━━━ EXCERPTED TEXT
That all translates to more energy delivered to the end user, less heat that has to be dissipated. The economics around a solid-state circuit breaker that use B-TRAN are more attractive, particularly on a lifecycle basis. Also, for many applications, you need bidirectional control for the circuit breaker because direct current faults can be on either side of the breaker itself. Being inherently bidirectional means that can be done with fewer parts and smaller breakers, making them more cost-effective. We announced at the end of last year our first design win for a solid-state circuit breaker. The customer that awarded us this design win is one of the largest circuit protection equipment manufacturers in Asia, targeting particularly industrial markets, utility markets, data centers, renewable energy applications. The prototype builds that we are going to be providing them take an existing circuit breaker design they have.
They will replace the silicon carbide devices they had in them and will put our B-TRAN devices and controls in its place. It's targeted for Q2, but candidly, we are about ready to ship those. We're well ahead of schedule on that program. It's expected to be the first of multiple products incorporating B-TRAN into solid-state circuit breakers, both with this customer and then leveraging that to others that are looking for solid-state solutions. We expect this to be one of our first customers that are going to generate revenue for us here in 2025 because they're very eager to bring a product to market. We represent a fast path for them to bring a really differentiated, highly competitive solution to the marketplace. We talked a little about electric vehicles. You know, electric vehicles have a lot of power semiconductors in them.
We're going to see a need to really bring more cost-effective, more efficient solutions because the challenge for electric vehicles today is cost and range anxiety. Our technology directly helps both of those. We're finding really strong interest with the OEMs and the tier ones to use our technology for things like EV contactors that are used to protect the batteries, the traction inverter, the DC to DC converter, really all looking for better solutions that do not rely on silicon carbide because of the fact they need to tackle cost and improve performance at the same time. The typical power semiconductor content in electric vehicle drive train is about $1,100 per vehicle.
As you start to think about the volume of vehicles that are produced every year, you know, even one design win means tremendous volume for us as a company, which is why we're so focused on making sure that we're delivering on our program with Stellantis and looking to get into other programs with other automakers. As I mentioned, Stellantis, you know, we have a program with them where they are looking to use our technology as part of the drive train inverter. We've already completed successfully the first two phases of this program. We are working with them on finalizing the scope of work for the third phase.
━━━━━━
━━━ DATASET EXTRACT
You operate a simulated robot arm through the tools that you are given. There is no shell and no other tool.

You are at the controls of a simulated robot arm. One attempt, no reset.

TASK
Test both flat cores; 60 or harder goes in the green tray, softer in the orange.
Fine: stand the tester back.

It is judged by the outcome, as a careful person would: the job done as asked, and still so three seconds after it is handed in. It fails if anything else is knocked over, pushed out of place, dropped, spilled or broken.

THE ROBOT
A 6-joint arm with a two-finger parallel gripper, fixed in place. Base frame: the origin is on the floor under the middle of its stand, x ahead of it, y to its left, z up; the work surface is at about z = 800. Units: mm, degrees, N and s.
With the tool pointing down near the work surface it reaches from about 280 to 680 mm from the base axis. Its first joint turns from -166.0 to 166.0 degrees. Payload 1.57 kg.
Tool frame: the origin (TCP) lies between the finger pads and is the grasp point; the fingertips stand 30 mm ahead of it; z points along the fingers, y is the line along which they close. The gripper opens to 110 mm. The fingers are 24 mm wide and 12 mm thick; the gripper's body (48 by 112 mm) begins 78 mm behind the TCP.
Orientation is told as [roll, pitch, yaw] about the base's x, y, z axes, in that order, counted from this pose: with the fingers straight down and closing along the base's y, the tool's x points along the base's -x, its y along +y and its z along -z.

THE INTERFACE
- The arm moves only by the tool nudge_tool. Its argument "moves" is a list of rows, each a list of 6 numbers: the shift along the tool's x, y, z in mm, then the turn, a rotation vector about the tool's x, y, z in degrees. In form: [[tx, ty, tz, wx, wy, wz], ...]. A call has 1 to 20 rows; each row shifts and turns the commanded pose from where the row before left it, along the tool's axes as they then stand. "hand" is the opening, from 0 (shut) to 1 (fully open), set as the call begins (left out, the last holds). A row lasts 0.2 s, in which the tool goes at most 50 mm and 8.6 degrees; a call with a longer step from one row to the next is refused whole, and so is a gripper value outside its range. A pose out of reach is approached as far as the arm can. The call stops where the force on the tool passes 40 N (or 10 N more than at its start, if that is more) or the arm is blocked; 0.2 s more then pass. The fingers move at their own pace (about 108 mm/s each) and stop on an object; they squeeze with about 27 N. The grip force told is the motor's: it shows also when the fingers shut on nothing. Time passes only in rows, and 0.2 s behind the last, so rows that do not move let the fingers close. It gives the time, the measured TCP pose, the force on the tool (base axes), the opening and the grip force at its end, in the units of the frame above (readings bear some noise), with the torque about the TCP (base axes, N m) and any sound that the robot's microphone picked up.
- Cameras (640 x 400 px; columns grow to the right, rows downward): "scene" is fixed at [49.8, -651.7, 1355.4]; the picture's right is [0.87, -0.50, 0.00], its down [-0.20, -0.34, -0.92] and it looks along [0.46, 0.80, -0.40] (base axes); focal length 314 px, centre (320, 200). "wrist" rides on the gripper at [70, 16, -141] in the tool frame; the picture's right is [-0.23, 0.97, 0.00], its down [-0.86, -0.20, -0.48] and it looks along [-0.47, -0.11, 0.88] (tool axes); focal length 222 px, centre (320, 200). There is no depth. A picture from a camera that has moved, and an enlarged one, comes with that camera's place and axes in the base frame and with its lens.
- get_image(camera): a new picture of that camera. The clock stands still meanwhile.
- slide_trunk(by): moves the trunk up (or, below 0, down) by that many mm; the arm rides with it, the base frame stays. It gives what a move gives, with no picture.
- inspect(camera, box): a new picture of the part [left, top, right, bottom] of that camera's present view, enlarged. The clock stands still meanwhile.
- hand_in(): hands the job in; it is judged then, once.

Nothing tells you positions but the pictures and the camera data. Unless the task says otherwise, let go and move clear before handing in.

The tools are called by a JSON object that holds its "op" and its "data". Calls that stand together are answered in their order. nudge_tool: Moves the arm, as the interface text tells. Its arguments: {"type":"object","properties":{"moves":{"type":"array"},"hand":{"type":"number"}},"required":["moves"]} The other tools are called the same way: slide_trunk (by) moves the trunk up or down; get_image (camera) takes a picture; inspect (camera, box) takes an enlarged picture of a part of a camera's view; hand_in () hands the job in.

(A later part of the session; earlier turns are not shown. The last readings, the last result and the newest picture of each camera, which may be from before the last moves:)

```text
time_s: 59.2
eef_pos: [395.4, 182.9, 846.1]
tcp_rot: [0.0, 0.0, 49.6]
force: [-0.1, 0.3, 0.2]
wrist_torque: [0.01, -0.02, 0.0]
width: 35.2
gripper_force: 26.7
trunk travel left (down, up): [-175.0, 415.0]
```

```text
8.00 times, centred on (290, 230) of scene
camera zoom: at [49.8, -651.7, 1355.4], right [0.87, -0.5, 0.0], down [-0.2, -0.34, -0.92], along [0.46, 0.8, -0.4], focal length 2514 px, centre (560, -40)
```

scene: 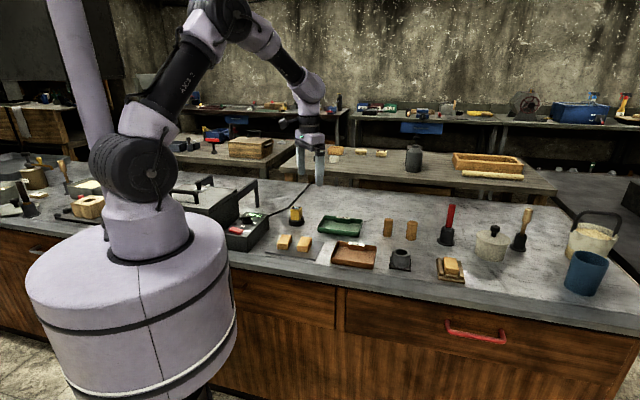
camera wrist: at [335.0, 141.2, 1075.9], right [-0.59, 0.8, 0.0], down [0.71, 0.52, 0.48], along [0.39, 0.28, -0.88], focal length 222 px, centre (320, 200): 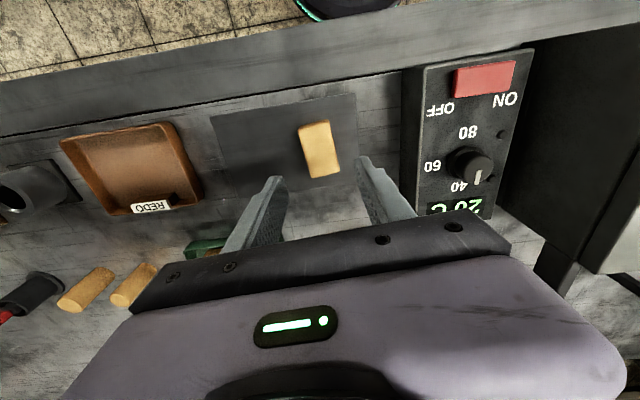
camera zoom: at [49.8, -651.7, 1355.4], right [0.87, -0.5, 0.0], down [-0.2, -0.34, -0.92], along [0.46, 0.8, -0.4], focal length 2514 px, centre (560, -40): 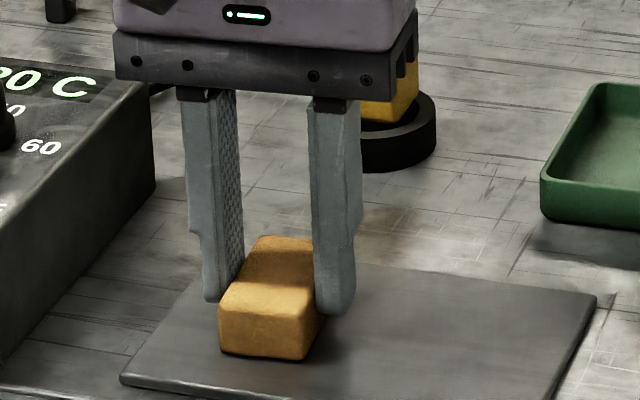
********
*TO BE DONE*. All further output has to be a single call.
━━━━━━
*TO BE DONE*.
1. Starting with the line that contains "- Cameras (640", repeat each line exactly, and stop once the line that contains "- hand_in(): hands" has been repeated. Use JSON: a list with one string for each line that is not empty.
2. Please continue the excerpted text.

*RESULTS OF THE EXERCISE*.
1.
[
  "- Cameras (640 x 400 px; columns grow to the right, rows downward): \"scene\" is fixed at [49.8, -651.7, 1355.4]; the picture's right is [0.87, -0.50, 0.00], its down [-0.20, -0.34, -0.92] and it looks along [0.46, 0.80, -0.40] (base axes); focal length 314 px, centre (320, 200). \"wrist\" rides on the gripper at [70, 16, -141] in the tool frame; the picture's right is [-0.23, 0.97, 0.00], its down [-0.86, -0.20, -0.48] and it looks along [-0.47, -0.11, 0.88] (tool axes); focal length 222 px, centre (320, 200). There is no depth. A picture from a camera that has moved, and an enlarged one, comes with that camera's place and axes in the base frame and with its lens.",
  "- get_image(camera): a new picture of that camera. The clock stands still meanwhile.",
  "- slide_trunk(by): moves the trunk up (or, below 0, down) by that many mm; the arm rides with it, the base frame stays. It gives what a move gives, with no picture.",
  "- inspect(camera, box): a new picture of the part [left, top, right, bottom] of that camera's present view, enlarged. The clock stands still meanwhile.",
  "- hand_in(): hands the job in; it is judged then, once."
]

2.
They've also surprised us with, because of what they're seeing with the performance, they actually want to now award us another program where they use our technology for a replacement for the EV contactors they've been exploring where they need a better lower loss solution. Our relationship with Stellantis continues to expand, and they're very happy with the performance that we've had here to date. We look forward to continuing to grow with them as part of their planning for their next generation vehicles. We have a whole variety of customers in a variety of market segments that we're working with now that have product in-house, that we're working closely with them on their applications. They include three global automakers. They include one of the top 10 global power conversion suppliers to the solar industry. We've got two Fortune Global 500 power management companies.
These are companies like Siemens, ABB, Schneider that produce protective relays and circuit breakers for data centers and utility industrial markets. We are working with three tier-one global automotive suppliers. We have a global provider of backup power and energy management solutions, and then a global power conversion supplier. A whole variety of companies are now, you know, using our technology, looking at how it can apply to their product. We are targeting these folks as the ones that we are hoping to have our next design wins here in addition to the circuit breaker design win that we recently announced. The commercial products that we are putting out there today, the first is a discrete device. It is a single die. It is rated at 1,200 volts and 50 amps. We have actually tested it up to 150 amps. The second product that we came out with is our SymCool power module.
It's a multi-die module rated at 1,200 volts and 200 amps, really targeting things like solid-state circuit breakers. That device really leverages all the things that we've learned on the discrete and gives a higher power rating capability for the circuit breaker folks that can parallel as many of these devices as they need for whatever breaker rating they want to target. The product that we've come out with after that is our SymCool IQ, which basically incorporates intelligent controls within the module, which is really targeting applications like renewables and energy storage and EV charging. Our expectation is as we ramp up the business, our gross margins for these products is going to be about 50%.
If we need to satisfy very large customers like automakers and others, we would actually license our technology as well, which would be further margin enhancement beyond what we're targeting for the products themselves. Looking at our milestones for 2025, we'd really like to lay out what we plan to capture and do during the year so that people can track our progress. Obviously, one of the things that we are very focused on is securing the next phase of our development program with Stellantis. It's building on the success we've had with them already here with the first two phases. We look to complete our deliverables in the first half of this year for our first circuit breaker design win. We look to leverage that activity and other things that we're doing to capture additional design wins and custom development agreements.
People will start to see that path to revenue for us that we're expecting to lead to our initial sales rep here in the second half of this year. We also intend to increase the power rating of our products. We've been conservative in how we've rated the technology. As we get more and more operating hours and go through our reliability testing, we are finding that we can actually increase the power rating, which allows the customers to actually get more power out of each device, which makes the product even more competitive from their perspective. We have begun our third-party automotive qualification testing. We expect to finish that this year, where we will take devices through all the testing and certification requirements to make it a qualified part for the automotive industry because this also helps our industrial sales as well.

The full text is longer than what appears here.